Honoring Jaie Deschene with Web of Murder
by Mary Parker, Director of Web of Murder
You meet a lot of amazing people while doing theater. Anyone who agrees to spend some of their valuable free time doing anything artistic is, at the very least, a kindred soul. In my experience it is hands down the easiest way to make friends as an adult.In the percolating broth of Boston area community theater, there are certain people that almost everyone knows. Jaie was one of those linchpins - a director, actor, singer, and overall multi talented person who was known and respected in every organization she worked with. Theatre@First was no exception, and her moving and powerful Trojan Women in 2014 was the first show I stage managed for. I would work with her again several times, as an actor, makeup helper, and costumer, and each time I learned something valuable. Not just from her, but from the clever and exciting people she surrounded herself with.
Her death hit the community hard. If it had just been her bright light extinguished, that would have been bad enough, but it came in threes and beyond in the spring of 2023. The grief was layered with a surreal feeling of hopelessness, and the sting of unfinished business. She was set to direct Web of Murder this fall, and I was excited to see what she would do with it.
We will never see what she had in mind. No one could capture her style, or have her experience or her vision. But I did feel strongly that she would have wanted this show to go up, for us to have one more round of theater fun from her quirky choice of script. So when I was the lucky one asked to take over the project, I agreed. I wouldn't try to recreate her vision, but I would pull out all the stops and make the most fun show I possibly could: for her, for the cast, for the crew, and for the community.
What we created, I hope, would have tickled her. This show just happened to come together as they sometimes do - with cast and crew each displaying moments of brilliance in an overlapping collage to make a harmonious whole. It turned out to be one of my favorite kinds of shows to direct - a production where I made myself useful by getting out of the way while everyone else came up with ideas more beautiful and more hilarious than anything I could have done alone.
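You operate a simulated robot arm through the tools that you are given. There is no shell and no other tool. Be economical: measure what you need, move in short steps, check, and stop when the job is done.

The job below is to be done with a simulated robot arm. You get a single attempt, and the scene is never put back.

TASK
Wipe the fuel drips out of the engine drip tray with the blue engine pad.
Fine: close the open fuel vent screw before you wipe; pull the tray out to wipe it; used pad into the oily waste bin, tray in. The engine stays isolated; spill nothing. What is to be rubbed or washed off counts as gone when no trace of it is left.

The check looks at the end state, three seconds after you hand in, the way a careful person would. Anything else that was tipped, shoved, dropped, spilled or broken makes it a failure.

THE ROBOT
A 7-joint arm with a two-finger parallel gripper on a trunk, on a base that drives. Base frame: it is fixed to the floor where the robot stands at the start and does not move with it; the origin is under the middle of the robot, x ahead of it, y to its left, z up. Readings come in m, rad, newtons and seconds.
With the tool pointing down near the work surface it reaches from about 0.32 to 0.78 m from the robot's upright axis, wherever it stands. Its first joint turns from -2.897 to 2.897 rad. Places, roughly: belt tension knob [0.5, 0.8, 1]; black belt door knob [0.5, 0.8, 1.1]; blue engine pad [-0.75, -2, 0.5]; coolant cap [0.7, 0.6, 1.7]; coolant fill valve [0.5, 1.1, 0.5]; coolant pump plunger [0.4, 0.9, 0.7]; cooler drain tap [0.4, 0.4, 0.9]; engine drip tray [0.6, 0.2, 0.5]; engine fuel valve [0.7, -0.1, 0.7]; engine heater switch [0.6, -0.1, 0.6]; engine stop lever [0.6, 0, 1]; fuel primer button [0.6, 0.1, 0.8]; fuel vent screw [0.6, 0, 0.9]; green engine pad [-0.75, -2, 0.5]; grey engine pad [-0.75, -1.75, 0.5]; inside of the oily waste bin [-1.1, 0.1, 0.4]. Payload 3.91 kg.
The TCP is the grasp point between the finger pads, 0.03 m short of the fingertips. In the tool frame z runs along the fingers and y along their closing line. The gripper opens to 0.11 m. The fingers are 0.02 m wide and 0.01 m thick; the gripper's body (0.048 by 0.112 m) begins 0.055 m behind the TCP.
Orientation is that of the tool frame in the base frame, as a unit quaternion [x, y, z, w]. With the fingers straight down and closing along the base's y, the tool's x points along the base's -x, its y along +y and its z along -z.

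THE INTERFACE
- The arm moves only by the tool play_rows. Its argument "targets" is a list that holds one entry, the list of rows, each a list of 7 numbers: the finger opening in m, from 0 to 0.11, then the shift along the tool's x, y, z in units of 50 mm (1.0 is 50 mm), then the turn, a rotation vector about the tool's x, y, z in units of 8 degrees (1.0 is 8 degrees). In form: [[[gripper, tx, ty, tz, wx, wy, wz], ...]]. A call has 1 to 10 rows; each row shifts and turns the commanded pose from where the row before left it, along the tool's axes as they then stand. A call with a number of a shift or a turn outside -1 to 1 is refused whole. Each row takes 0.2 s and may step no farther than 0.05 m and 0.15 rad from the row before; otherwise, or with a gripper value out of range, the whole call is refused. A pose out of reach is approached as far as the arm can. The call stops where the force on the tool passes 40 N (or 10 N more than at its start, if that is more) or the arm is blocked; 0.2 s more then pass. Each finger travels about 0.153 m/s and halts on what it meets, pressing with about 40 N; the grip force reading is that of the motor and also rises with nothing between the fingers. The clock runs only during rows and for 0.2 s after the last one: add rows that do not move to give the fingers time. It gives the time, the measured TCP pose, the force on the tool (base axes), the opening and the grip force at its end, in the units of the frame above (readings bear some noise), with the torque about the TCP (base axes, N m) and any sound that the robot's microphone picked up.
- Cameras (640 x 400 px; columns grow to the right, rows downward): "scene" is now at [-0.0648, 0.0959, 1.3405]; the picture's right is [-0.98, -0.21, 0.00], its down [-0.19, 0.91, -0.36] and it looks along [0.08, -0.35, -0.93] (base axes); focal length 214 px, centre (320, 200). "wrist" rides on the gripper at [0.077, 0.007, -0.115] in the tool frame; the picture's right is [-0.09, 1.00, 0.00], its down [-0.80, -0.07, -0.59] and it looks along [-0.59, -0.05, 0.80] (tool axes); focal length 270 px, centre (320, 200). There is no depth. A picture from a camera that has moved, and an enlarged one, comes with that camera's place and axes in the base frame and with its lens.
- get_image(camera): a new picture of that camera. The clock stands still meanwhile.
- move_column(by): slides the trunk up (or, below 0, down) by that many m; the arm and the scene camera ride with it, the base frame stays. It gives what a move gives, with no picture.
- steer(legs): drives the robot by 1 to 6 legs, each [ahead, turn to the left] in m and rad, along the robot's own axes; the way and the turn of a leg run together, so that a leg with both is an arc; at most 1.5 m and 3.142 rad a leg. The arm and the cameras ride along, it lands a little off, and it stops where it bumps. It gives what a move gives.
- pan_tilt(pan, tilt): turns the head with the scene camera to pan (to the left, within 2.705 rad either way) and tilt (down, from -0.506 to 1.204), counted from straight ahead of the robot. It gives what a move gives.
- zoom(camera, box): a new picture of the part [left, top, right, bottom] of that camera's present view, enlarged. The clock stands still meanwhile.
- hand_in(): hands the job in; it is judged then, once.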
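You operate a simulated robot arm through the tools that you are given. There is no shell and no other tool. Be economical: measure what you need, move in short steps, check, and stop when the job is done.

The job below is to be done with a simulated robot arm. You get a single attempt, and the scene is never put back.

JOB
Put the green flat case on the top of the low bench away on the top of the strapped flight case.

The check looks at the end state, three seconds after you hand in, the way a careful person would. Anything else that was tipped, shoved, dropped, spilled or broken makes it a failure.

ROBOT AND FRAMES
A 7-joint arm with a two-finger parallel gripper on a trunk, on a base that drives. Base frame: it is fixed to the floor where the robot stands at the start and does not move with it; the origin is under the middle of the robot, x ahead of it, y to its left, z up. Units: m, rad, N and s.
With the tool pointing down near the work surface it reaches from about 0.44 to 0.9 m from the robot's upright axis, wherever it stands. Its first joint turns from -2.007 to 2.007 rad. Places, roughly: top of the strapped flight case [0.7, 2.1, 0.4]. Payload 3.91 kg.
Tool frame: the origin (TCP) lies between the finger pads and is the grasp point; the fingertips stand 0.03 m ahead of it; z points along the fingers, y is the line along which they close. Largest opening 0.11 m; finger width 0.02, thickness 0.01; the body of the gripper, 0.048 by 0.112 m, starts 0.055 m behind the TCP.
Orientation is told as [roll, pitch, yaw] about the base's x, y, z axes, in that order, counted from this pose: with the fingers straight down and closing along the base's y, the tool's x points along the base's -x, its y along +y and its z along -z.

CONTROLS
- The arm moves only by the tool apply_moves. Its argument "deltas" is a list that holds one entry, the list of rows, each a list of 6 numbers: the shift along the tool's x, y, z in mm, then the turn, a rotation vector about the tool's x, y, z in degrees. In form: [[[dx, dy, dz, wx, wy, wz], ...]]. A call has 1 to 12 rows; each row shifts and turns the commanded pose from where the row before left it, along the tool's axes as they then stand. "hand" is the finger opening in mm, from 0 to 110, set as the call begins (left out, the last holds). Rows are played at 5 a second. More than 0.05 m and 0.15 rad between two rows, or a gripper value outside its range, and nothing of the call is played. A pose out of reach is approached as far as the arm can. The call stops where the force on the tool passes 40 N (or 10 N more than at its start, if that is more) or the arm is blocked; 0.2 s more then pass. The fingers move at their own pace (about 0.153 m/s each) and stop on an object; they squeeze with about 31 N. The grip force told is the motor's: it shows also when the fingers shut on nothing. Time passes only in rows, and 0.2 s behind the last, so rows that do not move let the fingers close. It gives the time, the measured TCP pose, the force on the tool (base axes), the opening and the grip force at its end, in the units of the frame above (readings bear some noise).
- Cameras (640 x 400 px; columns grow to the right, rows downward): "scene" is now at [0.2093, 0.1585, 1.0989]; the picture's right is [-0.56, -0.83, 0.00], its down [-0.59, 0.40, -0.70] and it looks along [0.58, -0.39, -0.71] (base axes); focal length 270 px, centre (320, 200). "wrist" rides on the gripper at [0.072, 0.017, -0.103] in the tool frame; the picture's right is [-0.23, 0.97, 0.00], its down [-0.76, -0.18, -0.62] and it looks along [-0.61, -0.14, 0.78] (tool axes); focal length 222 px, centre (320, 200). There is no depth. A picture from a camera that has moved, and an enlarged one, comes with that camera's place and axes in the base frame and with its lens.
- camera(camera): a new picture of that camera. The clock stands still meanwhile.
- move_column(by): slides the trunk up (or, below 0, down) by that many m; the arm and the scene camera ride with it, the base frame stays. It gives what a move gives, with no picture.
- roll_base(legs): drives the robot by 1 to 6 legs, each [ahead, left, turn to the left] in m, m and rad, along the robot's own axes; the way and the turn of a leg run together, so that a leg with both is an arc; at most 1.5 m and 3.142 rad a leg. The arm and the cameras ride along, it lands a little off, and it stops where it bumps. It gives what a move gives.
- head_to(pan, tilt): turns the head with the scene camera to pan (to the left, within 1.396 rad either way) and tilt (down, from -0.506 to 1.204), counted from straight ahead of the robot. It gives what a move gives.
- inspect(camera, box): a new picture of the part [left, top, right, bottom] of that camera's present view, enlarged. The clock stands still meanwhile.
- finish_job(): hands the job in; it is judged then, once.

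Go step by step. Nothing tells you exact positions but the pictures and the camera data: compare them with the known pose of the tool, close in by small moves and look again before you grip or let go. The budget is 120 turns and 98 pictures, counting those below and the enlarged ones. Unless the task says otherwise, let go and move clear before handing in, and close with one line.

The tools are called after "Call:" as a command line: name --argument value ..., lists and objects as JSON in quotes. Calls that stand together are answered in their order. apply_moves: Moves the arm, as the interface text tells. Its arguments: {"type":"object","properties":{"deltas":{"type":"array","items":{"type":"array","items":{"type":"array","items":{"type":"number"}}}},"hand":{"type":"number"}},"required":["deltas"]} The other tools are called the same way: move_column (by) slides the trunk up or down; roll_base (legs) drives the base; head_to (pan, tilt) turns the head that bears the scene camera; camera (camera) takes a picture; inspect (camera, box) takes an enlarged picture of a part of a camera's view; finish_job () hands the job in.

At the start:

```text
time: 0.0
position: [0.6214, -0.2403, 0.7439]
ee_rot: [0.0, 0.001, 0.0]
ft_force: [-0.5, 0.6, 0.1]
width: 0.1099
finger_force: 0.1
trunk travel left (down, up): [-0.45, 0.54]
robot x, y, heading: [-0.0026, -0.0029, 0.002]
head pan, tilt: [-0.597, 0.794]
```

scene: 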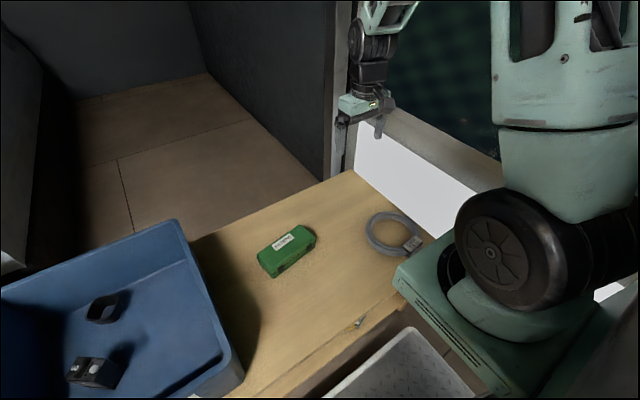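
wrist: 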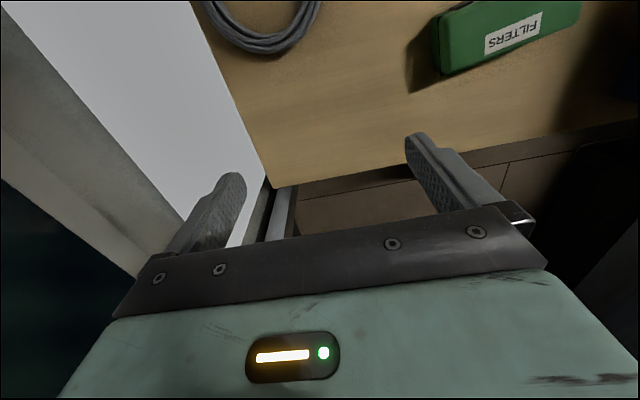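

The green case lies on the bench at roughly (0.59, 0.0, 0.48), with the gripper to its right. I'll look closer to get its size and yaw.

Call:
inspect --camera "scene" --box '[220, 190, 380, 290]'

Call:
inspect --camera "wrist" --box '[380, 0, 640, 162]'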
Theater is ephemeral. A show after closing is gone forever - no matter how many HD video copies exist. Live theater is like a living person - exciting and sometimes overwhelming and utterly fascinating - but describing a show to someone who hasn't seen it is like describing a person to someone who hasn't met them. You can convey ideas, and plot points, and even get someone excited for something they missed - but they won't know it. It will linger in the memories of the people who experienced it, as Jaie will endure in the memories of the people who knew her.